The new guidelines do not impinge on the free-trade agreement or other agreements governing cultural and sports exchanges. For now, Israeli football teams can still play in Barcelona (if they can stand the boos) and Hebrew University professors can still attend academic conferences in Paris.
Since the mid-2000s—a time when Ehud Olmert served as Minister of Industry, Trade and Labor—the EU has mandated that produce from the territories be marked as such. (Olmert had advised the government to go along with the EU mandate, earning him the hatred of Likud rank and file, which helped to precipitate the founding of Kadima). Right now, there are not many projects initiated from or individuals living in the territories that rely on, or even hope for, funding from granting agencies of the European Union.
But the specific strictures and precedents miss the point. Even if the guidelines do not apply to the actions of individual member states, it still sends them a clear signal: a boycott of people, projects, and companies from the settlements is, if not mandatory, then welcome. And given the difficulty of determining just where the boundaries are for Israeli people, projects, and companies, it would be understandable for questions relating to boycotts to be raised about all Israelis; and questions are enough to get in the way.
Commerce in technologically advanced countries is no longer an impersonal exchange of goods. Rather, it is the building of relationships. One does not have to boycott Israeli "products" to prejudice Israel's economy. Most value is created by scientific interchange, and it is enough for a European not to trust or just not want to hang out with Israelis to impact that exchange. It is enough to have a key member of a marketing or research team simply not wish to visit Israel for meetings.
Phillips or BMW products development teams can still strike deals with an Israeli components maker or software design house. But why would they if it means extra static? There are plenty of places in the world to get smart engineering.
Natan Linder, a former student, the founder of Samsung’s Israeli technology center—and now at MIT's Media Lab—once put it to me this way: “Israel’s real demographic problem is in India and China. What is their top ten percent—200 million people? Assume real geniuses are just one percent—that is 20 million people. [India and China] have four times more geniuses than we have people. So how does Israel survive in this scenario?"
The point is that distinguishing yourself is hard enough. You don't need to come up to the plate with a strike against you.
True, if Israelis come up with innovations that nobody else has—great GPS mapping, or new ways of treating diabetes, perhaps fewer questions will be asked. But the $40 billion a year "in trade" that Israel does with Europe represents tens of thousands of transactions that are, in the end, personal.
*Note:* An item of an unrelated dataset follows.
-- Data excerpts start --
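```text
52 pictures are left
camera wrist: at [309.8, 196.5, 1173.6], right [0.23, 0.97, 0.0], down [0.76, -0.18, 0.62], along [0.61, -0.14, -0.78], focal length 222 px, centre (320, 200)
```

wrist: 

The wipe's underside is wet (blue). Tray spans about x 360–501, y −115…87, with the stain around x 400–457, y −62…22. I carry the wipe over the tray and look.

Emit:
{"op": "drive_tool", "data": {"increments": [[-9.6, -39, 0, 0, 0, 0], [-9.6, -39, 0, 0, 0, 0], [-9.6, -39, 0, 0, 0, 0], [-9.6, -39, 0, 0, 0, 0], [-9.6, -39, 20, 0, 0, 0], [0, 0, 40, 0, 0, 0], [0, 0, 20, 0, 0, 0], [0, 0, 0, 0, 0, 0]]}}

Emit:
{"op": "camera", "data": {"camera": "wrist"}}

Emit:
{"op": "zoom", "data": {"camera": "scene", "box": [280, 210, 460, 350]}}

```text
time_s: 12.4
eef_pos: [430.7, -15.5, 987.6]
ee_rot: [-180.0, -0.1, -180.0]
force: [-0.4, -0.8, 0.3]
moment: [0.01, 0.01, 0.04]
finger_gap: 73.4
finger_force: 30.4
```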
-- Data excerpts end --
If before the head of a company's product development team (or the head of a university department, or technology institute, or medical trial team, or granting non-profit) takes a meeting with you, he or she automatically starts to wonder about where you live, or where your key people live, or what the key people on his or her team will say, you just get to be too much trouble for them. If Prime Minister Netanyahu insists on blurring the border with the territories, ordinary Europeans cannot be blamed for doing the same.
Is this enough to wreck Israel's economy? Not yet. But it is enough to make the difference between growing at 3.5 percent rather than 6 percent, or 7.2 percent unemployment rather than 6.5 percent. And that difference is enough to account for the difference between a budget surplus or a 40 billion NIS deficit, thus universities that are cutting rather than hiring, thus an innovation engine that revs down, and thus people like Linder staying in Boston rather than returning to Herzliya. As I said, personal.